§ Goal of the exercise:
All of the material below is to be returned exactly.

══ Recorded information

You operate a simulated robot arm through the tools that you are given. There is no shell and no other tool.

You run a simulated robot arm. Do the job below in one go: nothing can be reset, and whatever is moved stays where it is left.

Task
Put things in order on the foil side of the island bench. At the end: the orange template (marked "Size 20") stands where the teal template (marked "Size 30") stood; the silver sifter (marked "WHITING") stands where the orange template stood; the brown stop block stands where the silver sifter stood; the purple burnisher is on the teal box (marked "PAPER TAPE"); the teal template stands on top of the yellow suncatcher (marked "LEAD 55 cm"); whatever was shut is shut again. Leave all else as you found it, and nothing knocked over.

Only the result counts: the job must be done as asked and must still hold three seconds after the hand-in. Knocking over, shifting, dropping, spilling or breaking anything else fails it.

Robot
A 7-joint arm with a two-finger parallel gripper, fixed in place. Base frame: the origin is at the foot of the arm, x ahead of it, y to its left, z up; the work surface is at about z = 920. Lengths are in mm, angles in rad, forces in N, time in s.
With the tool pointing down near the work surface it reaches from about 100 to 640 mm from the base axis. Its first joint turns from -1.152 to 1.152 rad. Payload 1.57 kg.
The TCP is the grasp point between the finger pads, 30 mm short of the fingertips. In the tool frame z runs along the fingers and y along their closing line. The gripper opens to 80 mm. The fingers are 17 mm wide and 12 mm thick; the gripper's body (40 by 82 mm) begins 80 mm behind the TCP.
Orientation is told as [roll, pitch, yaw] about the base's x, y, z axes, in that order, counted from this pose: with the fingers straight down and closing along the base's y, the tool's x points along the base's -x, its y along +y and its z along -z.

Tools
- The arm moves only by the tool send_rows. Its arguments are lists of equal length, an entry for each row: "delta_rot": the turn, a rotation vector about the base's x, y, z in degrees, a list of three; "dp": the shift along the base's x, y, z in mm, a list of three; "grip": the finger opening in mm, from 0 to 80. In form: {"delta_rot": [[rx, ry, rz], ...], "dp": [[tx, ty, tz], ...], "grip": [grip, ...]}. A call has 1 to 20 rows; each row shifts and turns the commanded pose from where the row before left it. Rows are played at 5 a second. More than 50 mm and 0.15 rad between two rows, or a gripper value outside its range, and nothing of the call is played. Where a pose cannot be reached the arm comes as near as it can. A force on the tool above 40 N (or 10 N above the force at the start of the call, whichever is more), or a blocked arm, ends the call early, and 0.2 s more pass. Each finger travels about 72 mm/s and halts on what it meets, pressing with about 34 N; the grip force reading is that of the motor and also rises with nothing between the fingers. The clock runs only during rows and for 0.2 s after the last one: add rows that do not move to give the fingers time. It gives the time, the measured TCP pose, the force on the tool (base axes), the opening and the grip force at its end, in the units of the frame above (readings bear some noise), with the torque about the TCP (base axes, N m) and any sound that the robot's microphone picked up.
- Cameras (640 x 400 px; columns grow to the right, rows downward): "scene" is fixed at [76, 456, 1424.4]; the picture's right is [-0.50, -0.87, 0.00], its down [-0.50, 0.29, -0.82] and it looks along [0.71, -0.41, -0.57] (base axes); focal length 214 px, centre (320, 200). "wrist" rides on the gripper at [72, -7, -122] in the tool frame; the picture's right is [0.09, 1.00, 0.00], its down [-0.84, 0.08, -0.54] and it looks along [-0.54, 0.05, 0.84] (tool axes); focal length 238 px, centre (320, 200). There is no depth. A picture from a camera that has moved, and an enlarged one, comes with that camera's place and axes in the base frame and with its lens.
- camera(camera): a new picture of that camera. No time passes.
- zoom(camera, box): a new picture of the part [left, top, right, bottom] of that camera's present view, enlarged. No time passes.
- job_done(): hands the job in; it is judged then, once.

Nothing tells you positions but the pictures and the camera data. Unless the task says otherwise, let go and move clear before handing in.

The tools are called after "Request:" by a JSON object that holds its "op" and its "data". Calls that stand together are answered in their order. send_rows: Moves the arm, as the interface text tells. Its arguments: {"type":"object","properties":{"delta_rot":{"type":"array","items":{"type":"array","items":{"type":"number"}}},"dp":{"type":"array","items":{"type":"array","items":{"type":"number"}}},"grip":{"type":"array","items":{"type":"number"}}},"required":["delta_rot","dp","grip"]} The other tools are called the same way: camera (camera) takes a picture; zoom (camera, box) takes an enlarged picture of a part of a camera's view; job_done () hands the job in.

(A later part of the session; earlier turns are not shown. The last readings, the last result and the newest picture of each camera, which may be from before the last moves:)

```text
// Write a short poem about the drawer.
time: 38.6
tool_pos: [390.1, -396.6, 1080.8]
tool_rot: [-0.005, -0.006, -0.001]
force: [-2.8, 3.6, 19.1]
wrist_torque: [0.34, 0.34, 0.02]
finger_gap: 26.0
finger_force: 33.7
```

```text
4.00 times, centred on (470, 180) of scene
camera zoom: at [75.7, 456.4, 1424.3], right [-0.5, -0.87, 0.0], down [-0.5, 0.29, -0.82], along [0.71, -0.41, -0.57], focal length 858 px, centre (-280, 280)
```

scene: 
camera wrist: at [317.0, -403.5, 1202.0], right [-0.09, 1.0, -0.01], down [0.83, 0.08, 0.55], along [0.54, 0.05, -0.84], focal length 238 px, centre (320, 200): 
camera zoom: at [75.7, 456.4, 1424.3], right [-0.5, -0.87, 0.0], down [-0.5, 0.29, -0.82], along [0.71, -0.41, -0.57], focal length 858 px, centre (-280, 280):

════

§ Answer for the task:
You operate a simulated robot arm through the tools that you are given. There is no shell and no other tool.

You run a simulated robot arm. Do the job below in one go: nothing can be reset, and whatever is moved stays where it is left.

Task
Put things in order on the foil side of the island bench. At the end: the orange template (marked "Size 20") stands where the teal template (marked "Size 30") stood; the silver sifter (marked "WHITING") stands where the orange template stood; the brown stop block stands where the silver sifter stood; the purple burnisher is on the teal box (marked "PAPER TAPE"); the teal template stands on top of the yellow suncatcher (marked "LEAD 55 cm"); whatever was shut is shut again. Leave all else as you found it, and nothing knocked over.

Only the result counts: the job must be done as asked and must still hold three seconds after the hand-in. Knocking over, shifting, dropping, spilling or breaking anything else fails it.

Robot
A 7-joint arm with a two-finger parallel gripper, fixed in place. Base frame: the origin is at the foot of the arm, x ahead of it, y to its left, z up; the work surface is at about z = 920. Lengths are in mm, angles in rad, forces in N, time in s.
With the tool pointing down near the work surface it reaches from about 100 to 640 mm from the base axis. Its first joint turns from -1.152 to 1.152 rad. Payload 1.57 kg.
The TCP is the grasp point between the finger pads, 30 mm short of the fingertips. In the tool frame z runs along the fingers and y along their closing line. The gripper opens to 80 mm. The fingers are 17 mm wide and 12 mm thick; the gripper's body (40 by 82 mm) begins 80 mm behind the TCP.
Orientation is told as [roll, pitch, yaw] about the base's x, y, z axes, in that order, counted from this pose: with the fingers straight down and closing along the base's y, the tool's x points along the base's -x, its y along +y and its z along -z.

Tools
- The arm moves only by the tool send_rows. Its arguments are lists of equal length, an entry for each row: "delta_rot": the turn, a rotation vector about the base's x, y, z in degrees, a list of three; "dp": the shift along the base's x, y, z in mm, a list of three; "grip": the finger opening in mm, from 0 to 80. In form: {"delta_rot": [[rx, ry, rz], ...], "dp": [[tx, ty, tz], ...], "grip": [grip, ...]}. A call has 1 to 20 rows; each row shifts and turns the commanded pose from where the row before left it. Rows are played at 5 a second. More than 50 mm and 0.15 rad between two rows, or a gripper value outside its range, and nothing of the call is played. Where a pose cannot be reached the arm comes as near as it can. A force on the tool above 40 N (or 10 N above the force at the start of the call, whichever is more), or a blocked arm, ends the call early, and 0.2 s more pass. Each finger travels about 72 mm/s and halts on what it meets, pressing with about 34 N; the grip force reading is that of the motor and also rises with nothing between the fingers. The clock runs only during rows and for 0.2 s after the last one: add rows that do not move to give the fingers time. It gives the time, the measured TCP pose, the force on the tool (base axes), the opening and the grip force at its end, in the units of the frame above (readings bear some noise), with the torque about the TCP (base axes, N m) and any sound that the robot's microphone picked up.
- Cameras (640 x 400 px; columns grow to the right, rows downward): "scene" is fixed at [76, 456, 1424.4]; the picture's right is [-0.50, -0.87, 0.00], its down [-0.50, 0.29, -0.82] and it looks along [0.71, -0.41, -0.57] (base axes); focal length 214 px, centre (320, 200). "wrist" rides on the gripper at [72, -7, -122] in the tool frame; the picture's right is [0.09, 1.00, 0.00], its down [-0.84, 0.08, -0.54] and it looks along [-0.54, 0.05, 0.84] (tool axes); focal length 238 px, centre (320, 200). There is no depth. A picture from a camera that has moved, and an enlarged one, comes with that camera's place and axes in the base frame and with its lens.
- camera(camera): a new picture of that camera. No time passes.
- zoom(camera, box): a new picture of the part [left, top, right, bottom] of that camera's present view, enlarged. No time passes.
- job_done(): hands the job in; it is judged then, once.

Nothing tells you positions but the pictures and the camera data. Unless the task says otherwise, let go and move clear before handing in.

The tools are called after "Request:" by a JSON object that holds its "op" and its "data". Calls that stand together are answered in their order. send_rows: Moves the arm, as the interface text tells. Its arguments: {"type":"object","properties":{"delta_rot":{"type":"array","items":{"type":"array","items":{"type":"number"}}},"dp":{"type":"array","items":{"type":"array","items":{"type":"number"}}},"grip":{"type":"array","items":{"type":"number"}}},"required":["delta_rot","dp","grip"]} The other tools are called the same way: camera (camera) takes a picture; zoom (camera, box) takes an enlarged picture of a part of a camera's view; job_done () hands the job in.

(A later part of the session; earlier turns are not shown. The last readings, the last result and the newest picture of each camera, which may be from before the last moves:)

```text
// Write a short poem about the drawer.
time: 38.6
tool_pos: [390.1, -396.6, 1080.8]
tool_rot: [-0.005, -0.006, -0.001]
force: [-2.8, 3.6, 19.1]
wrist_torque: [0.34, 0.34, 0.02]
finger_gap: 26.0
finger_force: 33.7
```

```text
4.00 times, centred on (470, 180) of scene
camera zoom: at [75.7, 456.4, 1424.3], right [-0.5, -0.87, 0.0], down [-0.5, 0.29, -0.82], along [0.71, -0.41, -0.57], focal length 858 px, centre (-280, 280)
```

scene: 
camera wrist: at [317.0, -403.5, 1202.0], right [-0.09, 1.0, -0.01], down [0.83, 0.08, 0.55], along [0.54, 0.05, -0.84], focal length 238 px, centre (320, 200): 
camera zoom: at [75.7, 456.4, 1424.3], right [-0.5, -0.87, 0.0], down [-0.5, 0.29, -0.82], along [0.71, -0.41, -0.57], focal length 858 px, centre (-280, 280):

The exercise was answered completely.